• _AIM OF THE EXERCISE_
The exercise asks you to copy every line below in which "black" appears.

• _DATA EXCERPT_
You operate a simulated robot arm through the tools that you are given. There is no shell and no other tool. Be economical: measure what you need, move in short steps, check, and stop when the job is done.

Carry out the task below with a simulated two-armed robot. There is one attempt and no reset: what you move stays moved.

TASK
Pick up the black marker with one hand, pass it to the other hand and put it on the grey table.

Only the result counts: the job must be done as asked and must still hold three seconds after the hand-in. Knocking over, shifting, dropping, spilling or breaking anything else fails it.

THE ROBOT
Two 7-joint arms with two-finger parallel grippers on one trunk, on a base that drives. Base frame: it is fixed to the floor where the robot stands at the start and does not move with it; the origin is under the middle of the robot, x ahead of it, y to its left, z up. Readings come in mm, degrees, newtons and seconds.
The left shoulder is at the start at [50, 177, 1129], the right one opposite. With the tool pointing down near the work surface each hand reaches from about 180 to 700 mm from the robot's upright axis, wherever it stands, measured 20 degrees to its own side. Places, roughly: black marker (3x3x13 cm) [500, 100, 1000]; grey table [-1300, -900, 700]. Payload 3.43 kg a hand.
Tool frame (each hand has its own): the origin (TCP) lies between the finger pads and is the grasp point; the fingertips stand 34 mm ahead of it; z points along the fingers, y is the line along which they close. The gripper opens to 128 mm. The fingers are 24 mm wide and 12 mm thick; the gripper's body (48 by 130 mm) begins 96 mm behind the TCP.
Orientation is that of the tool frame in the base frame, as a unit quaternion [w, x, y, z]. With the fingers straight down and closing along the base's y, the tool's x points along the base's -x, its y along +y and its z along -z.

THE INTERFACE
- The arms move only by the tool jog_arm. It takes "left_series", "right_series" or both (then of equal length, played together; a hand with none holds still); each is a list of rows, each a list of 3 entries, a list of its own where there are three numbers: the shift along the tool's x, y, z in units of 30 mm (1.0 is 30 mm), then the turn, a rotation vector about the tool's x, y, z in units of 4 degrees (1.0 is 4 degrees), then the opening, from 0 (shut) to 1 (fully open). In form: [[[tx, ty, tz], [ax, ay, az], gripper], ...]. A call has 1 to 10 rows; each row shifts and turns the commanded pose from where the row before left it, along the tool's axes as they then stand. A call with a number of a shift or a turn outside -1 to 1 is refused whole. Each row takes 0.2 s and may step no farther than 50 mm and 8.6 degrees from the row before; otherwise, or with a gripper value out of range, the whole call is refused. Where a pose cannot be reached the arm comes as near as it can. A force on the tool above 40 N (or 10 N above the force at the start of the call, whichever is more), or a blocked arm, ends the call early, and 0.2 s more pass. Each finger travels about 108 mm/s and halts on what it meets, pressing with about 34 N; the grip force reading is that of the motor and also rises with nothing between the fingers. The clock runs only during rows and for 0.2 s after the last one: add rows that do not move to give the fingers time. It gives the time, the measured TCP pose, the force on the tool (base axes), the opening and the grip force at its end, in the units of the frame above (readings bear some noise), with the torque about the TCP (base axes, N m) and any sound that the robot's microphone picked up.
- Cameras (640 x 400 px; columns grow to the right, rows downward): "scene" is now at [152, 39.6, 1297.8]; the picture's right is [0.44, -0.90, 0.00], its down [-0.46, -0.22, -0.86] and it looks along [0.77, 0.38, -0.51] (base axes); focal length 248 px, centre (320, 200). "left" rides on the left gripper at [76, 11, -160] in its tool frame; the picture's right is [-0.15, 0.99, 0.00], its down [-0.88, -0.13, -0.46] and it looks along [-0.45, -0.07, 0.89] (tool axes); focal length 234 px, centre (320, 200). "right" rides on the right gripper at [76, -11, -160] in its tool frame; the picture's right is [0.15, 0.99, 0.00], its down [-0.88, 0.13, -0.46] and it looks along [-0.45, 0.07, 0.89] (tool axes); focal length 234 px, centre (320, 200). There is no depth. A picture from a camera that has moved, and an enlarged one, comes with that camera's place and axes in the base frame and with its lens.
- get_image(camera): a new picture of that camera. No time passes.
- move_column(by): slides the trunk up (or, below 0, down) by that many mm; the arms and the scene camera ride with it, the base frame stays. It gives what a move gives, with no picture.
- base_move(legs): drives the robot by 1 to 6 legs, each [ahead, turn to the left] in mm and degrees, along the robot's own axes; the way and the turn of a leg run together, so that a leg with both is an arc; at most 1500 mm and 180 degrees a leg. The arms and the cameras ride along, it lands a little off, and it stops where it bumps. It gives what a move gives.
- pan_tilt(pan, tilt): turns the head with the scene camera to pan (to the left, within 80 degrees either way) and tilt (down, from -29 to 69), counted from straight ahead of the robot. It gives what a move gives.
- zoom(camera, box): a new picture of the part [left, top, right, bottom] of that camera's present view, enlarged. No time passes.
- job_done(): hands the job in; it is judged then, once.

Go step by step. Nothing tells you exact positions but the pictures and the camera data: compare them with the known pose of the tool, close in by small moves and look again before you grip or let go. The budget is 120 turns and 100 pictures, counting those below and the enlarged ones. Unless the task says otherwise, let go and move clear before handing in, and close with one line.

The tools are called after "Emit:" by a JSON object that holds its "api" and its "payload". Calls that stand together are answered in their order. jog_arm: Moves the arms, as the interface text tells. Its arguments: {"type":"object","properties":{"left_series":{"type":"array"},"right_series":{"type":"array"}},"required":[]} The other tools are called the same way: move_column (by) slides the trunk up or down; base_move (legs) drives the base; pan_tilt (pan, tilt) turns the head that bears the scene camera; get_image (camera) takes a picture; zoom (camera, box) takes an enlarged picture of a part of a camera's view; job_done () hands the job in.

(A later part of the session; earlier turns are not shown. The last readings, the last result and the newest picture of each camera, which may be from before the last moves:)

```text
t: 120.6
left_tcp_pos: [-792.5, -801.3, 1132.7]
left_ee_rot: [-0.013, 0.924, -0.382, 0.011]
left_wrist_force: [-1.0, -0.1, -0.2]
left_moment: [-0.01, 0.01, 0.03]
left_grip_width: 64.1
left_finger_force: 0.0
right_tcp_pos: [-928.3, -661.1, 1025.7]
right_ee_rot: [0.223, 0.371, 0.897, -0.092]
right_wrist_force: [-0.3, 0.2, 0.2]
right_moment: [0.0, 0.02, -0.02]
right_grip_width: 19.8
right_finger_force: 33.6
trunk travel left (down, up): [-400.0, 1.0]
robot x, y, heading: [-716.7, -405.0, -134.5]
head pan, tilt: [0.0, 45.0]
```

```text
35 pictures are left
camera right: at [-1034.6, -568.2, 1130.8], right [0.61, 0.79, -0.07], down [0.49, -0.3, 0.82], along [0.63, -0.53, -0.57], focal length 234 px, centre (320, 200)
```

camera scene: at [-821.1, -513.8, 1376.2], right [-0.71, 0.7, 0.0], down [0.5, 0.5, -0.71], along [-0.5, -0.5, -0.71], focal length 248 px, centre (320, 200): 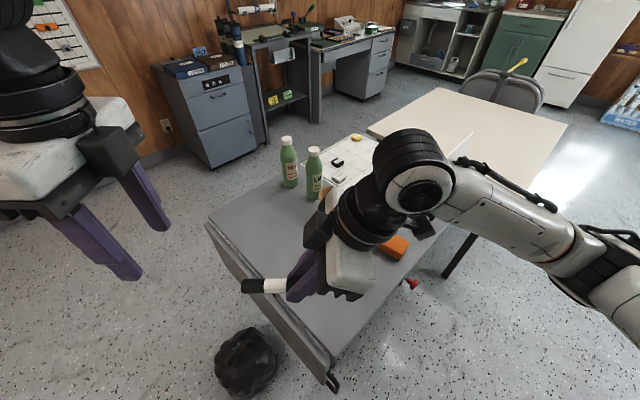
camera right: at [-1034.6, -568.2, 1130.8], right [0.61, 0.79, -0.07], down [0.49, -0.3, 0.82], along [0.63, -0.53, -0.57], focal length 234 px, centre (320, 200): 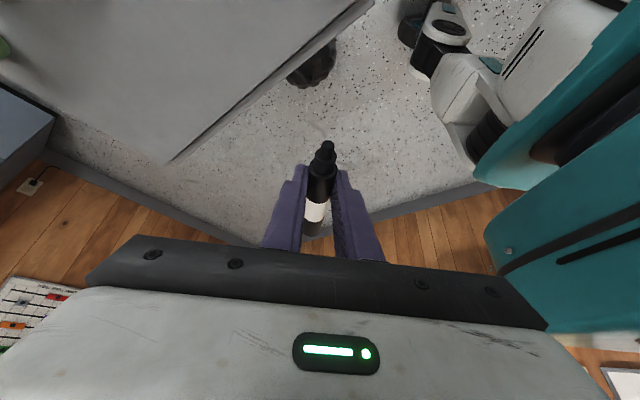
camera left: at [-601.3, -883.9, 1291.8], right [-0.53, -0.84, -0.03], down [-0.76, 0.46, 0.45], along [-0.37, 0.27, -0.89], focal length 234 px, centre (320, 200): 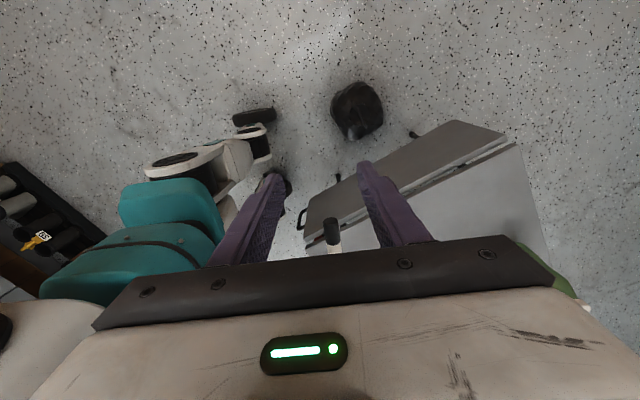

• _SOLUTION TO THIS EXERCISE_
Pick up the black marker with one hand, pass it to the other hand and put it on the grey table.
The left shoulder is at the start at [50, 177, 1129], the right one opposite. With the tool pointing down near the work surface each hand reaches from about 180 to 700 mm from the robot's upright axis, wherever it stands, measured 20 degrees to its own side. Places, roughly: black marker (3x3x13 cm) [500, 100, 1000]; grey table [-1300, -900, 700]. Payload 3.43 kg a hand.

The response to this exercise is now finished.